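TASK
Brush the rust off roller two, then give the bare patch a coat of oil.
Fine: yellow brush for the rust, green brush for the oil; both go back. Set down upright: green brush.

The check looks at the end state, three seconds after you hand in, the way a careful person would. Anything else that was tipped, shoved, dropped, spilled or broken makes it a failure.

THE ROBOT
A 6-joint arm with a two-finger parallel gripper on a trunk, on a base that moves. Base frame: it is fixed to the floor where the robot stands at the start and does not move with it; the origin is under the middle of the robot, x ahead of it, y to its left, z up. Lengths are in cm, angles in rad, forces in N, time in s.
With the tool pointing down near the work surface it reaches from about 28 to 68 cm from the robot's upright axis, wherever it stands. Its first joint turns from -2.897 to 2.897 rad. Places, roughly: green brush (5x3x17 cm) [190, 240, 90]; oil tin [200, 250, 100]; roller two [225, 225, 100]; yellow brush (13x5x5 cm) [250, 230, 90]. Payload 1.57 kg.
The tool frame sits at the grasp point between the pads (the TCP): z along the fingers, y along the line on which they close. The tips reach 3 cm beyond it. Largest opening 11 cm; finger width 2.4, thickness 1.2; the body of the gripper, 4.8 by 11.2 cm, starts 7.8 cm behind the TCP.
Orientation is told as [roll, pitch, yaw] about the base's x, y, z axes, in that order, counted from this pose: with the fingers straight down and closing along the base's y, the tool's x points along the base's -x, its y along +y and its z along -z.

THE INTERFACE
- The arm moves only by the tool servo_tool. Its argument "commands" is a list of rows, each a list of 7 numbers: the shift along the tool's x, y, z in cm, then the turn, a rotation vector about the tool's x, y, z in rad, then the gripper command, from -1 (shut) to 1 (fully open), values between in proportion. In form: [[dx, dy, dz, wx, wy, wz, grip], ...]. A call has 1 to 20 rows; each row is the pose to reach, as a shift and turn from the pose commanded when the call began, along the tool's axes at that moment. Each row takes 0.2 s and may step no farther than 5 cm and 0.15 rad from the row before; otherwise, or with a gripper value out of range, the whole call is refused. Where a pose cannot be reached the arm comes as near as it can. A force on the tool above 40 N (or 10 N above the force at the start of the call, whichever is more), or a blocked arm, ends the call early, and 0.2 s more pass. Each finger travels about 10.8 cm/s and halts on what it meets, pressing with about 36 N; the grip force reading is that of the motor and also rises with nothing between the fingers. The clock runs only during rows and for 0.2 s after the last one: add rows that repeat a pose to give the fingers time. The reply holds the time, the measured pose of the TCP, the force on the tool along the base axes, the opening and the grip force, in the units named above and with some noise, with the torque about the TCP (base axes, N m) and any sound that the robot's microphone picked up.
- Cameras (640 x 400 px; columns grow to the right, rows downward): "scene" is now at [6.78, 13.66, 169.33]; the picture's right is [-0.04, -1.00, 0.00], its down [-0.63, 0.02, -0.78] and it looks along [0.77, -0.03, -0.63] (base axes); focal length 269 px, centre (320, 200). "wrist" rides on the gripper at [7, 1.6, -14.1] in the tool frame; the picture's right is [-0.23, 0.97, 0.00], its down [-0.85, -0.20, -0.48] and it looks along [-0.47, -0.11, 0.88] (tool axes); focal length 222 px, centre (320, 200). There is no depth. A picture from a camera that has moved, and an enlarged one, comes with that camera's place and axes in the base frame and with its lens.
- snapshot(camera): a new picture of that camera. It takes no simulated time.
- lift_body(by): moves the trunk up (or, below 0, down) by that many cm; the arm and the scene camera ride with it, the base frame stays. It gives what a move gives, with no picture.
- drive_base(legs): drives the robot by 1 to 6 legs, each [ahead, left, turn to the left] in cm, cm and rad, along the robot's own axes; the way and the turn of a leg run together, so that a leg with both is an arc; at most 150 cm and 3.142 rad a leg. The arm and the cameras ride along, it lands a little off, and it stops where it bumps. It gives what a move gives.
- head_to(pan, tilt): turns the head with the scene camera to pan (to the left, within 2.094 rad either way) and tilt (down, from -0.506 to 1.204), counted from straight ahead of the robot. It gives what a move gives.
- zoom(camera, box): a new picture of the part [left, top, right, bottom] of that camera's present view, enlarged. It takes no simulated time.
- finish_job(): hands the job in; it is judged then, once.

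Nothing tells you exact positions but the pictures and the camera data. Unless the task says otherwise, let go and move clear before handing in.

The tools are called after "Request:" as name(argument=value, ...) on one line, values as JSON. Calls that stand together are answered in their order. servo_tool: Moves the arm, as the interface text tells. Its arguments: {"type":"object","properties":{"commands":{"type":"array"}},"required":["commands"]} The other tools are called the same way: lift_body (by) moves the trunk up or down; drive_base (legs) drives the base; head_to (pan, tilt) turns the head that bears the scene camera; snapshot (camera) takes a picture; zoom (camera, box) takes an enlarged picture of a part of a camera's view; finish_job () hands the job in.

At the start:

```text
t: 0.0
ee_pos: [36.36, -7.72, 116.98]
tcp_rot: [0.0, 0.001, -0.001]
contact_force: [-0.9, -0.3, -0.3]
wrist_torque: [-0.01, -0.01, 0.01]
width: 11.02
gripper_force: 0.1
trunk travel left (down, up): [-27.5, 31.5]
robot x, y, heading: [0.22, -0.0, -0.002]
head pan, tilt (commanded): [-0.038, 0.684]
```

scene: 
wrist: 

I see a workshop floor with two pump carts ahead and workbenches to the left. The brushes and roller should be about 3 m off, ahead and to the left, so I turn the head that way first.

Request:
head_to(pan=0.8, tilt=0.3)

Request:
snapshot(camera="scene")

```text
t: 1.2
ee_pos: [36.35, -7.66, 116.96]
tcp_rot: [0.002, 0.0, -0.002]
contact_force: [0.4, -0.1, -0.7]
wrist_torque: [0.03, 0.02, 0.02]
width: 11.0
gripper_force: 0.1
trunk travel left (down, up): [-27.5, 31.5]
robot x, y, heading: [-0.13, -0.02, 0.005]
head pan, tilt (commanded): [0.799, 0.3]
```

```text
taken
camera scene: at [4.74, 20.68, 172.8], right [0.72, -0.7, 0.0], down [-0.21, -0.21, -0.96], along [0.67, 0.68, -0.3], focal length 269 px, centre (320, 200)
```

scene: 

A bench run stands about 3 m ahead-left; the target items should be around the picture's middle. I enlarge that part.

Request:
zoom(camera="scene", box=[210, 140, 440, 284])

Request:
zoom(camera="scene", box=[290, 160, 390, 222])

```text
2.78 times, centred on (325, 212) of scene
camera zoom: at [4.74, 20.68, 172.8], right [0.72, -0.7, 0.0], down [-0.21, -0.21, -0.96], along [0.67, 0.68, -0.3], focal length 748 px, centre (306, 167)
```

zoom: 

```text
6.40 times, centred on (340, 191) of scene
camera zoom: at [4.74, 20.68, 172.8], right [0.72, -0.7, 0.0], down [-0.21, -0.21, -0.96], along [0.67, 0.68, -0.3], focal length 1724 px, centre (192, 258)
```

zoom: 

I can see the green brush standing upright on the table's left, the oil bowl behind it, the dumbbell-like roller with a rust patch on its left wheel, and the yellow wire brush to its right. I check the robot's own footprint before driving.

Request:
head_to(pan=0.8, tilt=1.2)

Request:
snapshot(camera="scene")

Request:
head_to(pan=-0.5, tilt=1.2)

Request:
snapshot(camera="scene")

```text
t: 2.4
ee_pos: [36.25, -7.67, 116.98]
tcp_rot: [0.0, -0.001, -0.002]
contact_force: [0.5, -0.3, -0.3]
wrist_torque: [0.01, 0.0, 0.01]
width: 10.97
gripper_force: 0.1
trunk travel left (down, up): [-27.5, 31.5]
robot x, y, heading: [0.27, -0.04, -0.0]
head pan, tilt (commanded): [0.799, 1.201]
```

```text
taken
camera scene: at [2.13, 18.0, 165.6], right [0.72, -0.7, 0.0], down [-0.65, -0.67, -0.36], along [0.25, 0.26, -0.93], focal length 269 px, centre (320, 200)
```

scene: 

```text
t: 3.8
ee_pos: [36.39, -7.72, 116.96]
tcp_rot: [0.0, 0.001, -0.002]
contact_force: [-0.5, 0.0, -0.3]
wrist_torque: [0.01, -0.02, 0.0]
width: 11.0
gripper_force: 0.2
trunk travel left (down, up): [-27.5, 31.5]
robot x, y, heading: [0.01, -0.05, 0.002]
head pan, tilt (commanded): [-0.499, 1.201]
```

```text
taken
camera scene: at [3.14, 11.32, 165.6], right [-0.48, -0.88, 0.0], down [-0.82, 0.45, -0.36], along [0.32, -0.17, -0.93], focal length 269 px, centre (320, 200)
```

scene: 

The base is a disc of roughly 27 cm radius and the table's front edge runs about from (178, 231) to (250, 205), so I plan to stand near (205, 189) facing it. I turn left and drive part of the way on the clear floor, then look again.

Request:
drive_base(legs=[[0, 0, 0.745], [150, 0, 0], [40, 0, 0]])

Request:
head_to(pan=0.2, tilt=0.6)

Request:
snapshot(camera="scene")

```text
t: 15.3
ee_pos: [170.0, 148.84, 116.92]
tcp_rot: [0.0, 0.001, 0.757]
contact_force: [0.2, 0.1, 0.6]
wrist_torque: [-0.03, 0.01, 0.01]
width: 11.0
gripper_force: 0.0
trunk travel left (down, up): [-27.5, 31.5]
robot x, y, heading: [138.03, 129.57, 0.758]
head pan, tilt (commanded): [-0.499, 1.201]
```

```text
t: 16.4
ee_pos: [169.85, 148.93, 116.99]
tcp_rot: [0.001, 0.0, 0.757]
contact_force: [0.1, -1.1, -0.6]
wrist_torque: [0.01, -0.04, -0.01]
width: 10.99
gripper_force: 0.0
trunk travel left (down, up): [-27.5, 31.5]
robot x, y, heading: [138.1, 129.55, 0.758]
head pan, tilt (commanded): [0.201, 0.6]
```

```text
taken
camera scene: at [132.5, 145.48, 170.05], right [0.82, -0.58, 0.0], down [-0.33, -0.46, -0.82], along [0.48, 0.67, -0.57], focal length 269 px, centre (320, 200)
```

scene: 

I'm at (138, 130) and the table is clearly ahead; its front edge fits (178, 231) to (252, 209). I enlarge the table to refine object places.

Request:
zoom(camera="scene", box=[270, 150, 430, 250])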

EXERCISE PROMPT:
Search the data for the string "drives" and copy each line where it appears.

SOLUTION FOR THIS EXERCISE:
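- drive_base(legs): drives the robot by 1 to 6 legs, each [ahead, left, turn to the left] in cm, cm and rad, along the robot's own axes; the way and the turn of a leg run together, so that a leg with both is an arc; at most 150 cm and 3.142 rad a leg. The arm and the cameras ride along, it lands a little off, and it stops where it bumps. It gives what a move gives.
The tools are called after "Request:" as name(argument=value, ...) on one line, values as JSON. Calls that stand together are answered in their order. servo_tool: Moves the arm, as the interface text tells. Its arguments: {"type":"object","properties":{"commands":{"type":"array"}},"required":["commands"]} The other tools are called the same way: lift_body (by) moves the trunk up or down; drive_base (legs) drives the base; head_to (pan, tilt) turns the head that bears the scene camera; snapshot (camera) takes a picture; zoom (camera, box) takes an enlarged picture of a part of a camera's view; finish_job () hands the job in.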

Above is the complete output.